**GOAL**
Please continue the passage provided.

**PASSAGE PROVIDED**
######

As mentioned in my previous post about the significance of Nahom, in a recent presentation at an ex-Mormon conference, a man who says he is “addicted to truth” made the claim that his searching had revealed that among 3-letter consonant groupings for place names, NHM was one of the most common. So common that you could find it almost anywhere you looked, making the occurrence of Nahom/Nehem/NHM in the Book of Mormon to be “lacking in significance.” As a reminder, here is the transcript of his comments on this topic:
We have NHM in Germany, Austria, Iran, Zimbabwe, Angola, Israel, Canada, and basically everywhere you look you can find those 3 letters. I’m sure there’s a dozen companies named NHM that all around the world as well. Basically, if it was QXP, that would be more significant because those are more rare across the languages of the world. But NHM happened to be some of the most common letters. So the significance of NHM is lacking.

######

**SOURCE MATERIAL**
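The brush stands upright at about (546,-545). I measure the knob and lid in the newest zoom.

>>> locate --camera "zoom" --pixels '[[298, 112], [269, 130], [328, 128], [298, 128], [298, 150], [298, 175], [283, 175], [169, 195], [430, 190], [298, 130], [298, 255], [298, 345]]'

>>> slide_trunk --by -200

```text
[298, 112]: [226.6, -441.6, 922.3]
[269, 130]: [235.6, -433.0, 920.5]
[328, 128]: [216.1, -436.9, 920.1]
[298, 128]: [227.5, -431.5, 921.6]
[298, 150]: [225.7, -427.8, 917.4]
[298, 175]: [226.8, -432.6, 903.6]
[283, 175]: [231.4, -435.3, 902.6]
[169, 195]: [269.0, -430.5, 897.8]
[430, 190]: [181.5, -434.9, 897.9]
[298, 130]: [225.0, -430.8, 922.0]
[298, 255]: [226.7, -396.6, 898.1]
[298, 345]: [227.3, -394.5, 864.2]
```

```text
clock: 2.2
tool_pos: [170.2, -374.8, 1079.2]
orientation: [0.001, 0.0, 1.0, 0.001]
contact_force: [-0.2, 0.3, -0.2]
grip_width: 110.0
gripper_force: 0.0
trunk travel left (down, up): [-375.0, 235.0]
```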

######

**OUTPUT OF THE EXERCISE**
This was said while displaying a slide entitled “Significance of NHM” with the following list of direct hits:
- Noham, Germany
- Noham, Austria
- Nohom, Iran
- Nhime, Angola
- Nahum, Israel
- Anhim, Canada
- Nhaem, Vietnam
- Enham, United Kingdom
- Nahme, Bulgaria
- Nahoma, Namibia
- Nhamuai, Mozambique
- Nhime, Guinea-Bissau
- Nahma, Michigan
- Nahimha, Tanzania
- Naham, Israel
Apart from completing missing, or completely obfuscating, the real point about Nahom being confirmed as an ancient burial place in exactly the location required for Book of Mormon plausibility, Johnson’s misdirection about whether Nahom/NHM is a novel name in its own right raises further interesting questions upon closer examination. We have already pointed out (citing Warren Aston) that Nahom/NHM is an exceedingly rare name in the Arabian Peninsula, which is relevant to the debate. What is not relevant to the debate is whether related NHM placenames also occur on other lands. But Johnson’s intriguing tactics on this point may be relevant to understanding his approach to data when he makes other supposedly objective, data-based claims on Book of Mormon authorship.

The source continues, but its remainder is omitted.